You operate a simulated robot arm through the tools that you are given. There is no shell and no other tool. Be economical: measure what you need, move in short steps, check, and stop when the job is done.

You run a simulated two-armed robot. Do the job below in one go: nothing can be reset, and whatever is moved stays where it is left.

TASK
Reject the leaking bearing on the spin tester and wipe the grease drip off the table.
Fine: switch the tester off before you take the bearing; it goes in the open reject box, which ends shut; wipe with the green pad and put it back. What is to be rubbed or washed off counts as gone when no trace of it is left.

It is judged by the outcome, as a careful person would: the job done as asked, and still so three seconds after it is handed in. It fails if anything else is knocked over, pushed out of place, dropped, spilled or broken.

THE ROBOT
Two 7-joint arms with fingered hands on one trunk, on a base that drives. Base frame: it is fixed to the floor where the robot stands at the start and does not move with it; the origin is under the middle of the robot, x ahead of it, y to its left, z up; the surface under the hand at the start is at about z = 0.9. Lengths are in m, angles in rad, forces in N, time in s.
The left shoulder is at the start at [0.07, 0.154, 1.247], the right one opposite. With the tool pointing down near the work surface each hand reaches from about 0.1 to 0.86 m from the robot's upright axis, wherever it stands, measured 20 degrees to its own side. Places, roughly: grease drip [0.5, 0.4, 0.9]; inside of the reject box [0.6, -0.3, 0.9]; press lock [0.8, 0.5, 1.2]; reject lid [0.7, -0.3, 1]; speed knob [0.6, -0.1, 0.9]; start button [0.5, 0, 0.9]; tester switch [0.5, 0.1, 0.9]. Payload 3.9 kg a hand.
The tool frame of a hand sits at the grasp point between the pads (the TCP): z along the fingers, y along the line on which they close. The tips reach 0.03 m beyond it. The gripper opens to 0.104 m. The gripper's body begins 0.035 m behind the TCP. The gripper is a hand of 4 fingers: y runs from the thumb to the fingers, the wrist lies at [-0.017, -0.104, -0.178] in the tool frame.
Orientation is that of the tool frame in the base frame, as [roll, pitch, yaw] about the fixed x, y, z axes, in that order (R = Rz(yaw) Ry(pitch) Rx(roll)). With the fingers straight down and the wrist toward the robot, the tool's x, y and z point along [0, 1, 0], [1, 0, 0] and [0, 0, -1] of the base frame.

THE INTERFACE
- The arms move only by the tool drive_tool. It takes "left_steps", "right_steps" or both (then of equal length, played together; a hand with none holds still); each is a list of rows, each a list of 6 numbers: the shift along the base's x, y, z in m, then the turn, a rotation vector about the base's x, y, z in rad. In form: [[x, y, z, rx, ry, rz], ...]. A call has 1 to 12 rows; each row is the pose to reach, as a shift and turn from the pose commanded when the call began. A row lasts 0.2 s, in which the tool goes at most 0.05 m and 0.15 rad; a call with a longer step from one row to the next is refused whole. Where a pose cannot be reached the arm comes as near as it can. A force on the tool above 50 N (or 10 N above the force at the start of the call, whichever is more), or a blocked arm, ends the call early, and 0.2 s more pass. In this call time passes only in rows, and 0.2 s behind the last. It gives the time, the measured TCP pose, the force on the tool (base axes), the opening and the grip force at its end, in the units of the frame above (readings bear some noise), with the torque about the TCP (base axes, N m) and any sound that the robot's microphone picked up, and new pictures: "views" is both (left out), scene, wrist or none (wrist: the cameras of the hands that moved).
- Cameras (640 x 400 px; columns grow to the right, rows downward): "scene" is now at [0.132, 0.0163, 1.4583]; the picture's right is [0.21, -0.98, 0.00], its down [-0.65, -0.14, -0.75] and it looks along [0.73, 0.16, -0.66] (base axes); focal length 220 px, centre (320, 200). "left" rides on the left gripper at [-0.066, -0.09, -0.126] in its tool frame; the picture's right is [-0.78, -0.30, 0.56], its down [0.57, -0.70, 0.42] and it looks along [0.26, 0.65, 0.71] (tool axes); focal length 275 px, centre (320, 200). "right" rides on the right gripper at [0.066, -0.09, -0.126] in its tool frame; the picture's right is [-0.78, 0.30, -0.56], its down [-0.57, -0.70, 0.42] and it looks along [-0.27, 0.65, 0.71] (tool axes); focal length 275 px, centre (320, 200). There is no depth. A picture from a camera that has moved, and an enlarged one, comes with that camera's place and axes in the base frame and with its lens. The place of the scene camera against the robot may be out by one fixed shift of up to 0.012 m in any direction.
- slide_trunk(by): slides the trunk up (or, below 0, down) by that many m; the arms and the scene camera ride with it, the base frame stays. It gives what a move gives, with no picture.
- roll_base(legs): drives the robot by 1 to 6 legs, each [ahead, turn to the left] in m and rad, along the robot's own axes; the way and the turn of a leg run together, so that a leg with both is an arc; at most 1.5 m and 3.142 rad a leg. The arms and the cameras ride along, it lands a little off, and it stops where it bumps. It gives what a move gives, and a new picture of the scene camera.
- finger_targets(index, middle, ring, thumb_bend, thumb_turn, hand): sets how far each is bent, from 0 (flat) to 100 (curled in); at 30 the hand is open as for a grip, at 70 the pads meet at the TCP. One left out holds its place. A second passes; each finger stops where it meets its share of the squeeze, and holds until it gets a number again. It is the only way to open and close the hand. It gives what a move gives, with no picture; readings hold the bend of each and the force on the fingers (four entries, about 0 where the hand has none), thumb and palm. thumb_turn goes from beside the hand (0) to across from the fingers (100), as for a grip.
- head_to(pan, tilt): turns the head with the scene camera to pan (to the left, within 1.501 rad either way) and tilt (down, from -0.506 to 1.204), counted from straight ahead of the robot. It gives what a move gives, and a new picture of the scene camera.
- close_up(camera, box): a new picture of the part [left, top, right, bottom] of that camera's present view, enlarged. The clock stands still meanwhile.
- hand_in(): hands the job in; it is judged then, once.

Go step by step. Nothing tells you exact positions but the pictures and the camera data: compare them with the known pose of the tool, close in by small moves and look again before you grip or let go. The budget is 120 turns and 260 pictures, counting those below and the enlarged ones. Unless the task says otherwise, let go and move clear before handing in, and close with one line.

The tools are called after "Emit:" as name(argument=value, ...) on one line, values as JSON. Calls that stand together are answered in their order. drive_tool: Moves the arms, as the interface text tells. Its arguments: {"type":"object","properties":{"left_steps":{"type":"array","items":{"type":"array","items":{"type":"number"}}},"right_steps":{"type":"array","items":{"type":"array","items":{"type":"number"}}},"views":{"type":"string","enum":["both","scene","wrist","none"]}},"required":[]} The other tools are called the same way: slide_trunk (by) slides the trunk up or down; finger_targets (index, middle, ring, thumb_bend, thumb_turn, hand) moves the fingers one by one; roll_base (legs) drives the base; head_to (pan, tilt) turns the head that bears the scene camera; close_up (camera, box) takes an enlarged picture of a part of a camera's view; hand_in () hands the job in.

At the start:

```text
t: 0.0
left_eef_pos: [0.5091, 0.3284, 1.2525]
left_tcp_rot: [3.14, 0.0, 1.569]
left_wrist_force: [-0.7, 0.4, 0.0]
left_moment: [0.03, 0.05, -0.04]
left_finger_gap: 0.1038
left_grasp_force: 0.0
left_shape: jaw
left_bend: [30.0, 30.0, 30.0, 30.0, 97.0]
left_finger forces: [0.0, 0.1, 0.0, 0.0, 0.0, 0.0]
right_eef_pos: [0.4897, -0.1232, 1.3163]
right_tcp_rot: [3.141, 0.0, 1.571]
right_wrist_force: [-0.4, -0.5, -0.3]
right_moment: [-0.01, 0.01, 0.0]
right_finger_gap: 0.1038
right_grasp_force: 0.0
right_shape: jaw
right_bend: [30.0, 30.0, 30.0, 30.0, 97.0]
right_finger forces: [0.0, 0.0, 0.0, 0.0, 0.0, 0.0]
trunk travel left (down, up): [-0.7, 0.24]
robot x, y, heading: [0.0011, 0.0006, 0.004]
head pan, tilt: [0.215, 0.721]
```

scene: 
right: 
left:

- - - - -

▸ **Directive**: Write the material out exactly, with nothing left out.

▸ **Task answer**:
You operate a simulated robot arm through the tools that you are given. There is no shell and no other tool. Be economical: measure what you need, move in short steps, check, and stop when the job is done.

You run a simulated two-armed robot. Do the job below in one go: nothing can be reset, and whatever is moved stays where it is left.

TASK
Reject the leaking bearing on the spin tester and wipe the grease drip off the table.
Fine: switch the tester off before you take the bearing; it goes in the open reject box, which ends shut; wipe with the green pad and put it back. What is to be rubbed or washed off counts as gone when no trace of it is left.

It is judged by the outcome, as a careful person would: the job done as asked, and still so three seconds after it is handed in. It fails if anything else is knocked over, pushed out of place, dropped, spilled or broken.

THE ROBOT
Two 7-joint arms with fingered hands on one trunk, on a base that drives. Base frame: it is fixed to the floor where the robot stands at the start and does not move with it; the origin is under the middle of the robot, x ahead of it, y to its left, z up; the surface under the hand at the start is at about z = 0.9. Lengths are in m, angles in rad, forces in N, time in s.
The left shoulder is at the start at [0.07, 0.154, 1.247], the right one opposite. With the tool pointing down near the work surface each hand reaches from about 0.1 to 0.86 m from the robot's upright axis, wherever it stands, measured 20 degrees to its own side. Places, roughly: grease drip [0.5, 0.4, 0.9]; inside of the reject box [0.6, -0.3, 0.9]; press lock [0.8, 0.5, 1.2]; reject lid [0.7, -0.3, 1]; speed knob [0.6, -0.1, 0.9]; start button [0.5, 0, 0.9]; tester switch [0.5, 0.1, 0.9]. Payload 3.9 kg a hand.
The tool frame of a hand sits at the grasp point between the pads (the TCP): z along the fingers, y along the line on which they close. The tips reach 0.03 m beyond it. The gripper opens to 0.104 m. The gripper's body begins 0.035 m behind the TCP. The gripper is a hand of 4 fingers: y runs from the thumb to the fingers, the wrist lies at [-0.017, -0.104, -0.178] in the tool frame.
Orientation is that of the tool frame in the base frame, as [roll, pitch, yaw] about the fixed x, y, z axes, in that order (R = Rz(yaw) Ry(pitch) Rx(roll)). With the fingers straight down and the wrist toward the robot, the tool's x, y and z point along [0, 1, 0], [1, 0, 0] and [0, 0, -1] of the base frame.

THE INTERFACE
- The arms move only by the tool drive_tool. It takes "left_steps", "right_steps" or both (then of equal length, played together; a hand with none holds still); each is a list of rows, each a list of 6 numbers: the shift along the base's x, y, z in m, then the turn, a rotation vector about the base's x, y, z in rad. In form: [[x, y, z, rx, ry, rz], ...]. A call has 1 to 12 rows; each row is the pose to reach, as a shift and turn from the pose commanded when the call began. A row lasts 0.2 s, in which the tool goes at most 0.05 m and 0.15 rad; a call with a longer step from one row to the next is refused whole. Where a pose cannot be reached the arm comes as near as it can. A force on the tool above 50 N (or 10 N above the force at the start of the call, whichever is more), or a blocked arm, ends the call early, and 0.2 s more pass. In this call time passes only in rows, and 0.2 s behind the last. It gives the time, the measured TCP pose, the force on the tool (base axes), the opening and the grip force at its end, in the units of the frame above (readings bear some noise), with the torque about the TCP (base axes, N m) and any sound that the robot's microphone picked up, and new pictures: "views" is both (left out), scene, wrist or none (wrist: the cameras of the hands that moved).
- Cameras (640 x 400 px; columns grow to the right, rows downward): "scene" is now at [0.132, 0.0163, 1.4583]; the picture's right is [0.21, -0.98, 0.00], its down [-0.65, -0.14, -0.75] and it looks along [0.73, 0.16, -0.66] (base axes); focal length 220 px, centre (320, 200). "left" rides on the left gripper at [-0.066, -0.09, -0.126] in its tool frame; the picture's right is [-0.78, -0.30, 0.56], its down [0.57, -0.70, 0.42] and it looks along [0.26, 0.65, 0.71] (tool axes); focal length 275 px, centre (320, 200). "right" rides on the right gripper at [0.066, -0.09, -0.126] in its tool frame; the picture's right is [-0.78, 0.30, -0.56], its down [-0.57, -0.70, 0.42] and it looks along [-0.27, 0.65, 0.71] (tool axes); focal length 275 px, centre (320, 200). There is no depth. A picture from a camera that has moved, and an enlarged one, comes with that camera's place and axes in the base frame and with its lens. The place of the scene camera against the robot may be out by one fixed shift of up to 0.012 m in any direction.
- slide_trunk(by): slides the trunk up (or, below 0, down) by that many m; the arms and the scene camera ride with it, the base frame stays. It gives what a move gives, with no picture.
- roll_base(legs): drives the robot by 1 to 6 legs, each [ahead, turn to the left] in m and rad, along the robot's own axes; the way and the turn of a leg run together, so that a leg with both is an arc; at most 1.5 m and 3.142 rad a leg. The arms and the cameras ride along, it lands a little off, and it stops where it bumps. It gives what a move gives, and a new picture of the scene camera.
- finger_targets(index, middle, ring, thumb_bend, thumb_turn, hand): sets how far each is bent, from 0 (flat) to 100 (curled in); at 30 the hand is open as for a grip, at 70 the pads meet at the TCP. One left out holds its place. A second passes; each finger stops where it meets its share of the squeeze, and holds until it gets a number again. It is the only way to open and close the hand. It gives what a move gives, with no picture; readings hold the bend of each and the force on the fingers (four entries, about 0 where the hand has none), thumb and palm. thumb_turn goes from beside the hand (0) to across from the fingers (100), as for a grip.
- head_to(pan, tilt): turns the head with the scene camera to pan (to the left, within 1.501 rad either way) and tilt (down, from -0.506 to 1.204), counted from straight ahead of the robot. It gives what a move gives, and a new picture of the scene camera.
- close_up(camera, box): a new picture of the part [left, top, right, bottom] of that camera's present view, enlarged. The clock stands still meanwhile.
- hand_in(): hands the job in; it is judged then, once.

Go step by step. Nothing tells you exact positions but the pictures and the camera data: compare them with the known pose of the tool, close in by small moves and look again before you grip or let go. The budget is 120 turns and 260 pictures, counting those below and the enlarged ones. Unless the task says otherwise, let go and move clear before handing in, and close with one line.

The tools are called after "Emit:" as name(argument=value, ...) on one line, values as JSON. Calls that stand together are answered in their order. drive_tool: Moves the arms, as the interface text tells. Its arguments: {"type":"object","properties":{"left_steps":{"type":"array","items":{"type":"array","items":{"type":"number"}}},"right_steps":{"type":"array","items":{"type":"array","items":{"type":"number"}}},"views":{"type":"string","enum":["both","scene","wrist","none"]}},"required":[]} The other tools are called the same way: slide_trunk (by) slides the trunk up or down; finger_targets (index, middle, ring, thumb_bend, thumb_turn, hand) moves the fingers one by one; roll_base (legs) drives the base; head_to (pan, tilt) turns the head that bears the scene camera; close_up (camera, box) takes an enlarged picture of a part of a camera's view; hand_in () hands the job in.

At the start:

```text
t: 0.0
left_eef_pos: [0.5091, 0.3284, 1.2525]
left_tcp_rot: [3.14, 0.0, 1.569]
left_wrist_force: [-0.7, 0.4, 0.0]
left_moment: [0.03, 0.05, -0.04]
left_finger_gap: 0.1038
left_grasp_force: 0.0
left_shape: jaw
left_bend: [30.0, 30.0, 30.0, 30.0, 97.0]
left_finger forces: [0.0, 0.1, 0.0, 0.0, 0.0, 0.0]
right_eef_pos: [0.4897, -0.1232, 1.3163]
right_tcp_rot: [3.141, 0.0, 1.571]
right_wrist_force: [-0.4, -0.5, -0.3]
right_moment: [-0.01, 0.01, 0.0]
right_finger_gap: 0.1038
right_grasp_force: 0.0
right_shape: jaw
right_bend: [30.0, 30.0, 30.0, 30.0, 97.0]
right_finger forces: [0.0, 0.0, 0.0, 0.0, 0.0, 0.0]
trunk travel left (down, up): [-0.7, 0.24]
robot x, y, heading: [0.0011, 0.0006, 0.004]
head pan, tilt: [0.215, 0.721]
```

scene: 
right: 
left:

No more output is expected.